Reference Design Description
The PolarFire CoaXPress 12G Design employs dual 4K camera sensors connected to a PolarFire MPF100T FPGA over the MIPI CSI-2 protocol. The FPGA performs an 8b/10b encoding operation and re-organizes the incoming stream into data packets defined by the CoaXPress protocol. This signal is transmitted by an onboard EQC125X40 CoaXPress transceiver, over a 50m coaxial cable to another EQC125X40 transceiver that reconstructs the transmitted signal from the attenuated high-speed received signal. This board is connected to a PolarFire video kit, MPF300-VIDEO-KIT-NS, over an FPGA Mezzanine Card (FMC) [BTC1] connector; where a PolarFire device with 300,000 Logic Elements (LE) carries out the 8b/10b decoding followed by any desired image processing or intelligent algorithmic processing. Amongst a host of other interfaces, the board also supports an HDMI output to display the received signal on a screen. So, you have an end-to-end demonstration of an embedded vision system.

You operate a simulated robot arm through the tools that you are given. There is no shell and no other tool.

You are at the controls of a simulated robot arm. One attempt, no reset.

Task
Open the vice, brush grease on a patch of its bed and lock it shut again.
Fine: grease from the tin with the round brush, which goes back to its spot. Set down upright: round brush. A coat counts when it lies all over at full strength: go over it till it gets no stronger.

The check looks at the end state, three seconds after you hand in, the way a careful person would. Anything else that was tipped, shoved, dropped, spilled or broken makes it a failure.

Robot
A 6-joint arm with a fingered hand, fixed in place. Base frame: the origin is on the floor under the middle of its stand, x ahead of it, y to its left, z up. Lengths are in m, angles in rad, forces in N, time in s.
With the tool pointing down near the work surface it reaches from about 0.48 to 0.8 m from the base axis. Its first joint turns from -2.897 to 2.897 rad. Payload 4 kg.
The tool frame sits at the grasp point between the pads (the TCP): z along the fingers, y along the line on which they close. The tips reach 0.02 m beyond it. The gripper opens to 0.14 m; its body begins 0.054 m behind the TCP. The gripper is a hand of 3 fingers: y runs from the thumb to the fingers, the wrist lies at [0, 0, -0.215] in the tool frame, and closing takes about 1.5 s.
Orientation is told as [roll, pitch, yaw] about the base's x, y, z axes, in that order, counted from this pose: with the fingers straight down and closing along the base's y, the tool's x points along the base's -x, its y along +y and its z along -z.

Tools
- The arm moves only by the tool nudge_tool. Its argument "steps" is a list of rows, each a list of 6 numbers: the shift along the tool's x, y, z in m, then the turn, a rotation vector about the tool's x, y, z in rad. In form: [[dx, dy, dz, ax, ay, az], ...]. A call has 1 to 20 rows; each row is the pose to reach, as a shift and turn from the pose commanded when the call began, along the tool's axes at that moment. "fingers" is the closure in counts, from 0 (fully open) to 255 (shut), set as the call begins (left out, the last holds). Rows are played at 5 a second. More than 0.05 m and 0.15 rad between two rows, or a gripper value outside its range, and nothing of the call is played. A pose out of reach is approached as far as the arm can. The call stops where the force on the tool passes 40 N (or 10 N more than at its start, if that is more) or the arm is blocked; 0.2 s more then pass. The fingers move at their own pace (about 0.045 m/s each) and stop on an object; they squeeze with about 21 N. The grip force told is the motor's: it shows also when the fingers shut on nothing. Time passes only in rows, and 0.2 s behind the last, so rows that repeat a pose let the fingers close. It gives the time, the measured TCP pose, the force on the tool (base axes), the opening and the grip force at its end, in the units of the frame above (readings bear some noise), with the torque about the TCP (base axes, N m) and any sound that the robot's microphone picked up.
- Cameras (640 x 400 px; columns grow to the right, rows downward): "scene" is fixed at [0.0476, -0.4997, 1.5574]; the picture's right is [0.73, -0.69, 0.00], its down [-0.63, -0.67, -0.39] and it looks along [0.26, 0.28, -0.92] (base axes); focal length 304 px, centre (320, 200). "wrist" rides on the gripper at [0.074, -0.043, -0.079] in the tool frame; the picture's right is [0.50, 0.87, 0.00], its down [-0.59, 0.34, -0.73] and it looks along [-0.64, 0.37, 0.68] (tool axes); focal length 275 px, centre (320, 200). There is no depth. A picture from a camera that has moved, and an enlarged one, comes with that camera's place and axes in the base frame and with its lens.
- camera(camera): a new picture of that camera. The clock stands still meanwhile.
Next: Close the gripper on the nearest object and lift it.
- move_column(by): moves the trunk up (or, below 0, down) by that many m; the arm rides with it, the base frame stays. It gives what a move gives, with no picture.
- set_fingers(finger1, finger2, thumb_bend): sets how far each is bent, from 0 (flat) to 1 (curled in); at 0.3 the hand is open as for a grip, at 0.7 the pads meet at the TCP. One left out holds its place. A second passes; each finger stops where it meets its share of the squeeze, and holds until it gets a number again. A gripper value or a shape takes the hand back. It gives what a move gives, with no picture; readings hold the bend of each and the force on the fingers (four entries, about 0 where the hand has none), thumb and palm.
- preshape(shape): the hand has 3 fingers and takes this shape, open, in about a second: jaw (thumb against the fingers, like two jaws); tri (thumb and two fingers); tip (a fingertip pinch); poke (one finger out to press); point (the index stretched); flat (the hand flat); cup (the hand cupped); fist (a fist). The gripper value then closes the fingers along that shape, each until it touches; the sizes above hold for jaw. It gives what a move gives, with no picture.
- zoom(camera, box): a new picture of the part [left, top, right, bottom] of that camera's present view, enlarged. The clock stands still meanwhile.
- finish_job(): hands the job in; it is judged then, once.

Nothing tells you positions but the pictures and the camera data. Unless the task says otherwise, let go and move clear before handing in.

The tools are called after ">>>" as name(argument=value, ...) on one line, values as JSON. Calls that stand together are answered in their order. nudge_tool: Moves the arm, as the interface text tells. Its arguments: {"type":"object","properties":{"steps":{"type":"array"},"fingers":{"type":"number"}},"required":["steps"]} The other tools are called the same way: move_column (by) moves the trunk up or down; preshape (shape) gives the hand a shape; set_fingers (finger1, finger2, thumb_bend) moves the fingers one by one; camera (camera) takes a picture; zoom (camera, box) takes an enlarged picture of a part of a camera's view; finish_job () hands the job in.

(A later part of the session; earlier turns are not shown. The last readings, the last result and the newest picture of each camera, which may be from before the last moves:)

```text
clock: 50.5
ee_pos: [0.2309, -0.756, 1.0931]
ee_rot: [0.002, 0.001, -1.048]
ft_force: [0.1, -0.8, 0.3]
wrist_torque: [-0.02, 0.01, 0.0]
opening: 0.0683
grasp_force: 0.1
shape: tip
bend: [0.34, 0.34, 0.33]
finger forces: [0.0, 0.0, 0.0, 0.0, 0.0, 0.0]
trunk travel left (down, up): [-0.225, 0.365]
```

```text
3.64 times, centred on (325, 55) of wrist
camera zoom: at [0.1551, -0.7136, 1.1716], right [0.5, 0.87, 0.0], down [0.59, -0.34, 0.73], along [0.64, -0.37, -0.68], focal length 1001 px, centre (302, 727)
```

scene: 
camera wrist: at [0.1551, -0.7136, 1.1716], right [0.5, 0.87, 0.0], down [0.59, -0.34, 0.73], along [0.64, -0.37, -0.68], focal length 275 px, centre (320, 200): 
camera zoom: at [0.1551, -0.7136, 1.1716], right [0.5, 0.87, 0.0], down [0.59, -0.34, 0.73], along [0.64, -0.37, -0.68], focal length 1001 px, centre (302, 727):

The total power drawn by the above design is < 1W – the lowest power available on the market. Additionally, with the PolarFire FPGA offered in form factors as small as 11 x 11 mm and the CoaXPress 2.0 transmitter/receiver/repeater offered in a tiny 4 x 4 mm package, the design is dramatically optimized for both power and size! Our solution is well suited for creating next-generation embedded vision platforms that integrate AI and Machine Learning (ML).
PolarFire FPGA
PolarFire FPGAs deliver the industry’s lowest power in mid-range densities and provides defense-grade security and exceptional reliability. The product family spans from 100K to 500K LEs, features 12.7 Gigabit-per-second (Gbps) transceivers, a robust DSP and high-speed memory resources. PolarFire FPGAs are great options for any design that requires high-bandwidth video signals and power over coaxial cables. PolarFire FPGAs are flexible solutions that provide a suite of image processing IP to support popular imaging and video protocols including MIPI CSI-2 TX, MIPI CSI-2 RX, HDMI 1.4 TX, HDMI 2.0, DSI, and HD/3G/6G/12G SDI.
CoaXPress 2.0 Technology
CoaXPress technology is an open and royalty-free asymmetric, high-speed, point-to-point open serial communication standard for high-performance machine vision, industrial inspection and traffic monitoring systems. It provides a state-of-the-art method for connecting high-performance, high-resolution cameras to high-speed capture cards—which are also known as frame grabbers—via standard, off-the-shelf 75Ω coaxial cables. Offering a significant improvement in speed over CoaXPress v 1.1, CoaXPress 2.0 extends the data transfer rate up to 12.5 Gbps for cables lengths of up to 40m, and up to 40 Megabits per second (Mbps) for bidirectional communications. It is in fact, the only 12.5 Gbps standard that provides simultaneous video, camera control, and triggering over a single coaxial cable, along with 13W of DC power at 24 VDC, with real-time cable link quality check.